I apologise on behalf of my right hon. Friend the Member for Haltemprice and Howden (David Davis), who could not be in the House today. I also thank the Home Secretary for an early copy of the statement.

From this morning's headlines and programmes, we could have been forgiven for thinking that the Home Secretary's statement would be entirely dedicated to dealing with antisocial behaviour. This morning the Prime Minister rejected the Labour Government of the 1960s and the actions of his mentor, Lord Jenkins. But for the ordinary people of Britain, there was no liberal consensus, as the Prime Minister suggests. They did not want political correctness stuffed down their throats. They did not want to be intimidated by young hooligans or to have to step over vomit in the streets. In the light of the Prime Minister's statement this morning, will the Labour party—and for that matter, the Liberal Democrats—apologise for all their bedfellows of the past 30 years, who told us that the criminal was the real victim? Or is it just another example of the Prime Minister and the Home Secretary grabbing headlines without substance? Why should we believe this lot of initiatives? Why should we believe that they are any better than the 155 others that we have had since the last election?

We welcome the extra resources for our security services and for anti-terrorism measures. In principle, we welcome the resources for crime reduction, although they fall significantly short of our commitment to fund the extra 40,000 police officers necessary to achieve the quantum leap we need if we are to get real neighbourhood policing to work.

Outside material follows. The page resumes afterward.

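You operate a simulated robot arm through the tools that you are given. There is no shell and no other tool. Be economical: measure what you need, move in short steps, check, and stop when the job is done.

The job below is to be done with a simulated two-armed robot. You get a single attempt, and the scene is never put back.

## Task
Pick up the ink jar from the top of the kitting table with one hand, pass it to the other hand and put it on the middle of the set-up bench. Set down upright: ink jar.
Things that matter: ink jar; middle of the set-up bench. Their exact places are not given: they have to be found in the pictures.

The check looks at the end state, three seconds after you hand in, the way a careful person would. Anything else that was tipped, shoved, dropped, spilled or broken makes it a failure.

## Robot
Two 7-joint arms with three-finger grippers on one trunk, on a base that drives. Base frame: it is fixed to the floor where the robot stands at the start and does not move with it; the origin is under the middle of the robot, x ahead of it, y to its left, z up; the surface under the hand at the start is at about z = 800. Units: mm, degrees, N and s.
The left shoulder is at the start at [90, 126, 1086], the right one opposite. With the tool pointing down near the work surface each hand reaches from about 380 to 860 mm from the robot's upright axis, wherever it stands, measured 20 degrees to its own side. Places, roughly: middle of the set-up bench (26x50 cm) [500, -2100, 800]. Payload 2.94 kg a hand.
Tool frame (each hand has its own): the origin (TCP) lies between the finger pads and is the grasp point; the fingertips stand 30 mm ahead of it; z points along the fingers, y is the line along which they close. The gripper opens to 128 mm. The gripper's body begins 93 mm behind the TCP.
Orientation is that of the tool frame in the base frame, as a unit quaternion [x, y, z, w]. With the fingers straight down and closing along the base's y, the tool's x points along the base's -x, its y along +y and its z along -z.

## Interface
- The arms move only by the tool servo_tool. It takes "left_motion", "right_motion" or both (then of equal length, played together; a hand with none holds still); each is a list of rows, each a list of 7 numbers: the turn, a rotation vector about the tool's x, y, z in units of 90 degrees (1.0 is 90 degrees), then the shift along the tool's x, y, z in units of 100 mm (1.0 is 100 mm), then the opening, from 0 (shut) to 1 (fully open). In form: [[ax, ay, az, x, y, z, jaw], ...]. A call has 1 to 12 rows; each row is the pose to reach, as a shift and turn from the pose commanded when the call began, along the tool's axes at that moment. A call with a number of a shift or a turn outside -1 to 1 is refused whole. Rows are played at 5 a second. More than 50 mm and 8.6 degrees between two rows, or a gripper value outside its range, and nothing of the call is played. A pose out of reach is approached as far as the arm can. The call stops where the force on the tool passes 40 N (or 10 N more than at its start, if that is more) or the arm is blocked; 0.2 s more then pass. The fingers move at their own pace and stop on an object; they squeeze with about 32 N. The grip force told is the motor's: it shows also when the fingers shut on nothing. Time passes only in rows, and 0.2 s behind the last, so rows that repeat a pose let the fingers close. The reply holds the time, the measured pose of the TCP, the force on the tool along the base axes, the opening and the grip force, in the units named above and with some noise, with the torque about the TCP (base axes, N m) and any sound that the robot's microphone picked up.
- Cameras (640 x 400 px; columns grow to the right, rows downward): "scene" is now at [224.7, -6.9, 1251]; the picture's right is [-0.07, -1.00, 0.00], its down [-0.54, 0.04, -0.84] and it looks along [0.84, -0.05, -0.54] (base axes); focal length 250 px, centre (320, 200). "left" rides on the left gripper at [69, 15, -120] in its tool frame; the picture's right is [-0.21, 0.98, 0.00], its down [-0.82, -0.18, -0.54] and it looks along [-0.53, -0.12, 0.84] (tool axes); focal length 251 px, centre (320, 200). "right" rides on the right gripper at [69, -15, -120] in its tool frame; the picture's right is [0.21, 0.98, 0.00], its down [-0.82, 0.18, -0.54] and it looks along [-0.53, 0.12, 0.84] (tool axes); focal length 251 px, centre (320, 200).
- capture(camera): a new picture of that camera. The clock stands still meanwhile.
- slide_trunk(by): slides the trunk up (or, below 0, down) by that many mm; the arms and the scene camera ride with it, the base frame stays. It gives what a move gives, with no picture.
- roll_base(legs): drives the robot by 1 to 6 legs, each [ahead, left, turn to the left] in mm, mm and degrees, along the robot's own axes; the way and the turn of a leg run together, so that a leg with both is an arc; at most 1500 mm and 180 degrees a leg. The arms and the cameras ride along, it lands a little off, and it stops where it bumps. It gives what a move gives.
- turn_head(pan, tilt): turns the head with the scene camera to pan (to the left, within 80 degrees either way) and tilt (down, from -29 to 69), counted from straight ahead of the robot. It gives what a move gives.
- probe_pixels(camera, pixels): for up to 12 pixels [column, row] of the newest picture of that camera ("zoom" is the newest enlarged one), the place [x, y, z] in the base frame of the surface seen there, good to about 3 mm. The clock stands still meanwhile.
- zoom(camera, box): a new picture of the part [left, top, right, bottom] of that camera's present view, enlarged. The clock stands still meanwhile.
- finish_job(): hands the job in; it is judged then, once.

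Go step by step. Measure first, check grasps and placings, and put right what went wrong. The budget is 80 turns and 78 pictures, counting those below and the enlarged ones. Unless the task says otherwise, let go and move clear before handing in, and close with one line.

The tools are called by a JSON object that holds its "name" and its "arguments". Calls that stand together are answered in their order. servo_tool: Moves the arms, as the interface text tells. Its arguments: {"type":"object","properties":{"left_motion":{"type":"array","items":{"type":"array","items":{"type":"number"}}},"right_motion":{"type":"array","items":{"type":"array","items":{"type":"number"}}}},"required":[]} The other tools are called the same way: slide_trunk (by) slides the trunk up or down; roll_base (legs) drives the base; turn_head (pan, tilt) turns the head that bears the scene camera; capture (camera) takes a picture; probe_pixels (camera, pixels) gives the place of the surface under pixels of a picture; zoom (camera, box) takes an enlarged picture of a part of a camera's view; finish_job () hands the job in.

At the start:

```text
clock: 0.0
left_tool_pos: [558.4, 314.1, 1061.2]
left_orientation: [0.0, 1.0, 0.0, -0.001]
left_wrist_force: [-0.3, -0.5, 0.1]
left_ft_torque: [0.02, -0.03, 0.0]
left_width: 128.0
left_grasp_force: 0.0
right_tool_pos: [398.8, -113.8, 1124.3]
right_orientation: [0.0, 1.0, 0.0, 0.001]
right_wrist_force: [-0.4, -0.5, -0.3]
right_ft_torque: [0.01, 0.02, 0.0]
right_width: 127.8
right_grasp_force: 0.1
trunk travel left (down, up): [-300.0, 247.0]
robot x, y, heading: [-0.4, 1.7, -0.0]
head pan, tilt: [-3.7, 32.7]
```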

A year ago, the Home Secretary published his last strategic review. He was going to reduce crime, the fear of crime and antisocial behaviour. Today, he claims a reduction in crime that no one believes. That is not surprising because he is counting only part of the figures. His figures exclude illegal drug use, which is up 16 per cent.; retail crime, which has doubled; sexual offences, which are up 42 per cent.; and, most importantly, crime against young people, which is also up. The truth is that after falling for five years under the Conservatives, recorded crime is up by 800,000 a year under Labour. Violent crime is at an all-time high and there was a gun crime every hour of every day last year. With the latest crime figures due out this week, is it not the case that violent crime will be up again?

Last year, the Home Secretary also set a target to ensure effective delivery of justice. That was a laudable aim, but the good intention has failed. The proportion of convictions and cautions compared with recorded crime fell to its lowest level for well over a decade. It peaked in 1997, and has fallen, year in year out, under Labour. Why?

Now the comprehensive spending review sets new targets, including to reduce crime by 15 per cent. in high-crime areas. Will the Home Secretary tell us specifically which the high-crime areas are? What are the baseline figures, so that we can judge whether he achieves his target? He pledges to improve the delivery of justice by increasing the number of crimes for which an offender is brought to justice to 1.25 million. That is another laudable aim, but the figure has not reached 1.1 million under Labour and is falling, so how does he expect to achieve it?

The Home Secretary pledges to reduce unfounded asylum claims—

He has done it.

Well, the Home Secretary pledges to do it in the future. The Minister should read the review that was published last week. What is the baseline against which he can be judged in a year's time? What is also obvious is the long list of targets that have disappeared. Can the Home Secretary tell us whether that is because he accepts our position that there are too many targets, or because virtually none have been met or have any chance of being met?

The Home Secretary refers to 12,000 extra police officers and says that the police can make 3 per cent. annual efficiency gains. They probably can, but not unless he lifts the yoke of central bureaucracy from their shoulders. So when he gets rid of 2,700 civil servants, how many forms, how many targets, how many ringfenced funds and how many Home Office units will go with them?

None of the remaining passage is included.